Home Care. In 2007 the David Thompson Health Region had the lowest home care budget relative to the number of seniors. This must be increased if potential home care targets can be achieved. When will this be done?
Home Care. Aides provide 65 per cent of care. Greater medical and physiotherapy skills must be provided, More hours of effective care is needed how will this be done by Alberta health Services?
More highly skilled home care staff must be trained and recruited and retained. How is this being done?
The new Alberta Pharmaceutical Strategy changed on April 23. It remains unfair to middle-income seniors.

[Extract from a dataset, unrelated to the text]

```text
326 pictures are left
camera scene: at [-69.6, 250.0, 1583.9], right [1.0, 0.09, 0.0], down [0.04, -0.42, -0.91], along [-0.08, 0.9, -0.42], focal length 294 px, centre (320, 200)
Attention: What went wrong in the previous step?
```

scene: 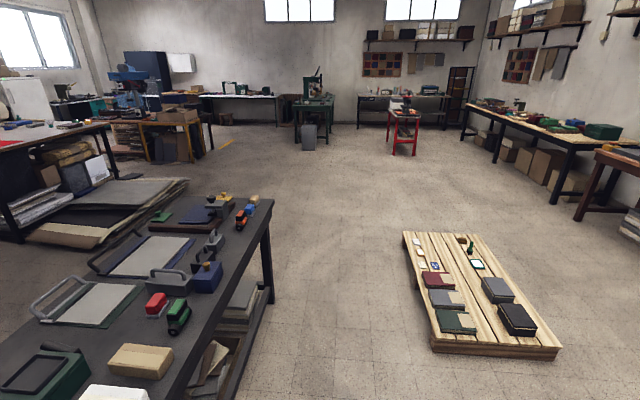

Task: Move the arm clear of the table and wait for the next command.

There is no universality, it is still bureaucratic, inefficient and expensive to administer; there is a loss of privacy of personal income information, it ignores net income; it rewards those who can hide income; penalizes those who save for old age. How will this be made fair?
In 1999, a detailed booklet was issued by Health and Wellness titled Who is Accountable in Health? It must be updated so that ordinary people know who to contact when they are seeking services or have a problem.
Health Minister Ron Liepert has told us he will not update it “at this time.” Meanwhile how will we find our way in the chaos?
Minister Jablonski used a power point presentation to promote and reinforce her strategies, not answer our questions. This was not our intention and is a disappointment to us.
We Urge Minister Jablonski to keep her promise and answer our questions without further delay.
Recent coverage of the meeting by the Red Deer Advocate gave the minister an easy ride; my comments after the minister’s speech were not fully reported. They were: “For the record and with the greatest respect Minister Jablonski, the Central Alberta Council on Aging has continued to communicate grave concerns with the method and the content of the changes presented in the pharmaceutical and continuing care strategies. As you have heard, people here have a lot of concerns. You have a lot of work to do to fix that, and I wish you every success with that.”
While we are very happy with a large turnout and the respectful questions to the minister, we are again disappointed with the answers and replies from her.
We continue to urge all seniors to become informed about the changes coming from Alberta government, including thoughtful critical comment, which CACA offers in our handouts.
Everyone should have an opinion, because all will have to live with the consequences.